Without interfering with the soil, I now lay across the track some large sheets of paper, newspapers, keeping them in position with a few small stones. In front of this carpet, which completely alters the appearance of the road, without removing any sort of scent that it may possess, the Ants hesitate even longer than before any of my other snares, including the torrent. They are compelled to make manifold attempts, reconnaissances to right and left, forward movements and repeated retreats, before venturing altogether into the unknown zone. The paper straits are crossed at last and the march resumed as usual.

Another ambush awaits the Amazons some distance farther on. I have divided the track by a thin layer of yellow sand, the ground itself being grey. This change of colour alone is enough for a moment to disconcert the Ants, who again hesitate in the same way, though not for so long, as they did before the paper. Eventually, this obstacle is overcome like the others.

As neither the stretch of sand nor the stretch of paper got rid of any scented effluvia with which the trail may have been impregnated, it is patent that, as the Ants hesitated and stopped in the same way as before, they find their way not by sense of smell, but really and truly by sense of sight; for, every time that I alter the appearance of the track in any way whatever—whether by my destructive broom, my streaming water, my green mint, my paper carpet or my golden sand—the returning column calls a halt, hesitates and attempts to account for the changes that have taken place. Yes, it is sight, but a very dull sight, whose horizon is altered by the shifting of a few bits of gravel. To this short sight, a strip of paper, a bed of mint-leaves, a layer of yellow sand, a stream of water, a furrow made by the broom, or even lesser modifications are enough to transform the landscape; and the regiment, eager to reach home as fast as it can with its loot, halts uneasily on beholding this unfamiliar scenery. If the doubtful zones are at length passed, it is due to the fact that fresh attempts are constantly being made to cross the doctored strips and that at last a few Ants recognize well-known spots beyond them. The others, relying on their clearer-sighted sisters, follow.

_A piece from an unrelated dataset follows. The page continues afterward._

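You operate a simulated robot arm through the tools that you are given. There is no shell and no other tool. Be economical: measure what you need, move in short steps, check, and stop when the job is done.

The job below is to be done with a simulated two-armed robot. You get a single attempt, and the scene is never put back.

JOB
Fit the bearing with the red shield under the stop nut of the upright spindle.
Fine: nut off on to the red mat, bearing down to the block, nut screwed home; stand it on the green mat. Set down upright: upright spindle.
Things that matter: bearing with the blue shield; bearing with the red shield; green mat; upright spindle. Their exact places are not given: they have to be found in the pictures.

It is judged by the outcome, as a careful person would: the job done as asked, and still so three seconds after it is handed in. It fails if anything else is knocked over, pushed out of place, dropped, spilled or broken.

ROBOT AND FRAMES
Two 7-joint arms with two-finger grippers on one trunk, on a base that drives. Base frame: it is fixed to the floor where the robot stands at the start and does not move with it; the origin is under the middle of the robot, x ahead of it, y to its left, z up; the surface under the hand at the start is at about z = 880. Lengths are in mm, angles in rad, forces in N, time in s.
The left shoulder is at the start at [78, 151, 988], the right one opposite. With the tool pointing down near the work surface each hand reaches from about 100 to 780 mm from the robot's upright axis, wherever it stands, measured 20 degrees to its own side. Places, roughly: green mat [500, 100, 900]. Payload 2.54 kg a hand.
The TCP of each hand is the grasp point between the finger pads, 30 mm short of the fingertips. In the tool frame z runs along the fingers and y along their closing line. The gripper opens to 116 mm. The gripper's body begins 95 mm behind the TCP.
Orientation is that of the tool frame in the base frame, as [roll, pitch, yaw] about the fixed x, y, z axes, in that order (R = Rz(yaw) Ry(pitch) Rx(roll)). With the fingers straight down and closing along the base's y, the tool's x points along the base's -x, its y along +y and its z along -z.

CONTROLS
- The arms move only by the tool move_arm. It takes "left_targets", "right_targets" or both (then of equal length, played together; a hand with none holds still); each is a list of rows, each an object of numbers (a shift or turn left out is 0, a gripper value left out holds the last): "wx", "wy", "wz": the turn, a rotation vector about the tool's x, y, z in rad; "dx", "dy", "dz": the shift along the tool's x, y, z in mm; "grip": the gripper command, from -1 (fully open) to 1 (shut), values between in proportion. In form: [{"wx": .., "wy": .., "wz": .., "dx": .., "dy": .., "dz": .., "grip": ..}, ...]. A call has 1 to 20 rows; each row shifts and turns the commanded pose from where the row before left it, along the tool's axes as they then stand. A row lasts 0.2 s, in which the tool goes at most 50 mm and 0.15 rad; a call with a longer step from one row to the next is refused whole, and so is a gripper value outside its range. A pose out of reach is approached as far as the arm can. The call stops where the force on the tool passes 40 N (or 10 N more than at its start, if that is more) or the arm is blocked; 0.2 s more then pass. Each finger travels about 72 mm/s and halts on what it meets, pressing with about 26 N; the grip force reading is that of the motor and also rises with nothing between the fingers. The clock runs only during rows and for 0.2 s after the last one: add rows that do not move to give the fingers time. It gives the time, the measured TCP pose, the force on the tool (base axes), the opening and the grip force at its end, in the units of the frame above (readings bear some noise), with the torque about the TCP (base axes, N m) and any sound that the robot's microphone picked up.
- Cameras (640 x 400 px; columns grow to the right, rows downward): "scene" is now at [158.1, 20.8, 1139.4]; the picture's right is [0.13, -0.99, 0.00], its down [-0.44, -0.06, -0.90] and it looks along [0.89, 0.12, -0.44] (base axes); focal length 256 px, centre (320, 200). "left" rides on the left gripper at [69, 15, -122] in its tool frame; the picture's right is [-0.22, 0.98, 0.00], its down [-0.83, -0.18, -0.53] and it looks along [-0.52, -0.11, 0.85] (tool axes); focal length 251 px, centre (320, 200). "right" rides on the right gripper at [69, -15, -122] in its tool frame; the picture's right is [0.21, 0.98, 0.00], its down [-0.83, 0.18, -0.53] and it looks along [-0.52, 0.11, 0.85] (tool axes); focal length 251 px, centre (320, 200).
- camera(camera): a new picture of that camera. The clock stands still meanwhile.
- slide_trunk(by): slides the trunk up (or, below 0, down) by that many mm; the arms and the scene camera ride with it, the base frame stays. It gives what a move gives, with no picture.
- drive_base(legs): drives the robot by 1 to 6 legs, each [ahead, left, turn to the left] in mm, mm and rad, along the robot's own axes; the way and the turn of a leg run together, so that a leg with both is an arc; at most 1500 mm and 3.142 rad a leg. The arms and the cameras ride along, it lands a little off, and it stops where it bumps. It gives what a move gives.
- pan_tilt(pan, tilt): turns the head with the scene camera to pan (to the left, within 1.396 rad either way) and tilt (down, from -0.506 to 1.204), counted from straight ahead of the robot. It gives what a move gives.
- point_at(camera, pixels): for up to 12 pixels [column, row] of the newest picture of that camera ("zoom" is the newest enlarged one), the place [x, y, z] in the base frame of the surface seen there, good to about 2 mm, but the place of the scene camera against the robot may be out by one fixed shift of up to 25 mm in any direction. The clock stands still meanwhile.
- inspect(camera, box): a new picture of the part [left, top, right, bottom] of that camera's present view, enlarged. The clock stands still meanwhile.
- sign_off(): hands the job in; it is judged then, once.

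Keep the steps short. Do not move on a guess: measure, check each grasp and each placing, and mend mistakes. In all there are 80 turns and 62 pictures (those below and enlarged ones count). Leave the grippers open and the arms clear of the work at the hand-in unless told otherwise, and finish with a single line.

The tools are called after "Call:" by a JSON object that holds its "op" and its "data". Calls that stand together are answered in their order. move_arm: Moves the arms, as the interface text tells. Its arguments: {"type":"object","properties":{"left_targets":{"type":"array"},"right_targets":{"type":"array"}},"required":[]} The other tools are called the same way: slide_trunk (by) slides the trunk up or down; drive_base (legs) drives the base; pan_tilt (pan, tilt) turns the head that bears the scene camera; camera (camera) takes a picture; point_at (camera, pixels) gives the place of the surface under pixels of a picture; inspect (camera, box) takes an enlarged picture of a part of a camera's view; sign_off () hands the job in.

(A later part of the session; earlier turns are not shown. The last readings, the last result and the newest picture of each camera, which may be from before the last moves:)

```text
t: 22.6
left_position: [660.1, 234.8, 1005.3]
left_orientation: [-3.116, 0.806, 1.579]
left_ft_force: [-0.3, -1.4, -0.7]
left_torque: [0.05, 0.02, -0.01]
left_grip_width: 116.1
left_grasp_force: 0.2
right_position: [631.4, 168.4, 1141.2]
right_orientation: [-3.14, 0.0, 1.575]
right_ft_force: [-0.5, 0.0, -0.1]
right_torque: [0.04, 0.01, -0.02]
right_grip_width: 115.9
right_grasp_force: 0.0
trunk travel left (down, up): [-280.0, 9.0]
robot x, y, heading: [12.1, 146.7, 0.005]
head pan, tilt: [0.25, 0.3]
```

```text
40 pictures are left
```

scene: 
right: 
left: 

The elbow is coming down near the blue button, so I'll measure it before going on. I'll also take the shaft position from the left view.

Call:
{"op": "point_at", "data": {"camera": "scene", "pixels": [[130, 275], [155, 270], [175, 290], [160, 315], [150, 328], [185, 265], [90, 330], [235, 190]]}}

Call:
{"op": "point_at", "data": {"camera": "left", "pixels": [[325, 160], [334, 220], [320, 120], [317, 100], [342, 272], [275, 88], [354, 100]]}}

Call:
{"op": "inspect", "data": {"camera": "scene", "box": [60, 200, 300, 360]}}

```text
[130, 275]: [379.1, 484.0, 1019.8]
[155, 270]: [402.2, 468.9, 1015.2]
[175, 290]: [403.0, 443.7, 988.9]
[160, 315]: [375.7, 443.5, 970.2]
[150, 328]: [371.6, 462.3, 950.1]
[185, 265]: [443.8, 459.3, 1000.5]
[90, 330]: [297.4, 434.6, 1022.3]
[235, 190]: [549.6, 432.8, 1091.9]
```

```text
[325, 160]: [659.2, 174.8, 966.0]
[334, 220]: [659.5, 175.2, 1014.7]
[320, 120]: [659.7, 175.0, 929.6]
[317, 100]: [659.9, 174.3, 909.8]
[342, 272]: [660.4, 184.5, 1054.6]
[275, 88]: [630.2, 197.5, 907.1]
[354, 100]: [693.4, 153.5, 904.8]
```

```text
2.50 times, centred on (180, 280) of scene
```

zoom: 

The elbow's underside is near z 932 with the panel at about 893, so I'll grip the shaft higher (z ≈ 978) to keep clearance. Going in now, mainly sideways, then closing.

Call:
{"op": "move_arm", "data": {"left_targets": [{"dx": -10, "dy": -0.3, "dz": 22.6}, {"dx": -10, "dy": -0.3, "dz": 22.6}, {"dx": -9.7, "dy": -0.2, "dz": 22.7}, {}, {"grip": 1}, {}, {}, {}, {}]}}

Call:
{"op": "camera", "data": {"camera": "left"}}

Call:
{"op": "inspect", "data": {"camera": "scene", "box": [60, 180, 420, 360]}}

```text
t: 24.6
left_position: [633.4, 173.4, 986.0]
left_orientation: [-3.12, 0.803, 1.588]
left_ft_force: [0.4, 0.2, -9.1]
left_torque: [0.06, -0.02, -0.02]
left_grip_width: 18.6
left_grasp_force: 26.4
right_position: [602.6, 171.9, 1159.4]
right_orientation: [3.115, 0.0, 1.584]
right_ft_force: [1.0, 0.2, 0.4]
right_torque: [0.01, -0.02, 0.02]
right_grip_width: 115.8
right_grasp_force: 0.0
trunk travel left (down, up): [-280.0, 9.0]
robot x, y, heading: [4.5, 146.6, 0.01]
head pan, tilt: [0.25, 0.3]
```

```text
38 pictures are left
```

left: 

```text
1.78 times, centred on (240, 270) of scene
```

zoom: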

Sight would not be enough, if the Amazon had not also at her service a correct memory for places. The memory of an Ant! What can that be? In what does it resemble ours? I have no answers to these questions; but a few words will enable me to prove that the insect has a very exact and persistent recollection of places which it has once visited. Here is something which I have often witnessed. It sometimes happens that the plundered Ant-hill offers the Amazons a richer spoil than the invading column is able to carry away. Or, again, the region visited is rich in Ant-hills. Another raid is necessary, to exploit the site thoroughly. In such cases, a second expedition takes place, sometimes on the next day, sometimes two or three days later. This time, the column does no reconnoitring on the way: it goes straight to the spot known to abound in nymphs and travels by the identical path which it followed before. It has sometimes happened that I have marked with small stones, for a distance of twenty yards, the road pursued a couple of days earlier and have then found the Amazons proceeding by the same route, stone by stone:

'They will go first here and then there,' I said, according to the position of the guide-stones.

And they would, in fact, go first here and then there, skirting my line of pebbles, without any noticeable deviation.

Can one believe that odoriferous emanations diffused along the route are going to last for several days? No one would dare to suggest it. It must, therefore, be sight that directs the Amazons, sight assisted by a memory for places. And this memory is tenacious enough to retain the impression until the next day and later; it is scrupulously faithful, for it guides the column by the same path as on the day before, across the thousand irregularities of the ground.

How will the Amazon behave when the locality is unknown to her? Apart from topographical memory, which cannot serve her here, the region in which I imagine her being still unexplored, does the Ant possess the Mason-bee's sense of direction, at least within modest limits, and is she able thus to regain her Ant-hill or her marching column?

The different parts of the garden are not all visited by the marauding legions to the same extent: the north side is exploited by preference, doubtless because the forays in that direction are more productive. The Amazons, therefore, generally direct their troops north of their barracks; I seldom see them in the south. This part of the garden is, if not wholly unknown, at least much less familiar to them than the other. Having said that, let us observe the conduct of the strayed Ant.

I take up my position near the Ant-hill; and, when the column returns from the slave-raid, I force an Ant to step on a leaf which I hold out to her. Without touching her, I carry her two or three paces away from her regiment: no more than that, but in a southerly direction. It is enough to put her astray, to make her lose her bearings entirely. I see the Amazon, now replaced on the ground, wander about at random, still, I need hardly say, with her booty in her mandibles; I see her hurry away from her comrades, thinking that she is rejoining them; I see her retrace her steps, turn aside again, try to the right, try to the left and grope in a host of directions, without succeeding in finding her whereabouts. The pugnacious, strong-jawed slave-hunter is utterly lost two steps away from her party. I have in mind certain strays who, after half an hour's searching, had not succeeded in recovering the route and were going farther and farther from it, still carrying the nymph in their teeth. What became of them? What did they do with their spoil? I had not the patience to follow those dull-witted marauders to the end.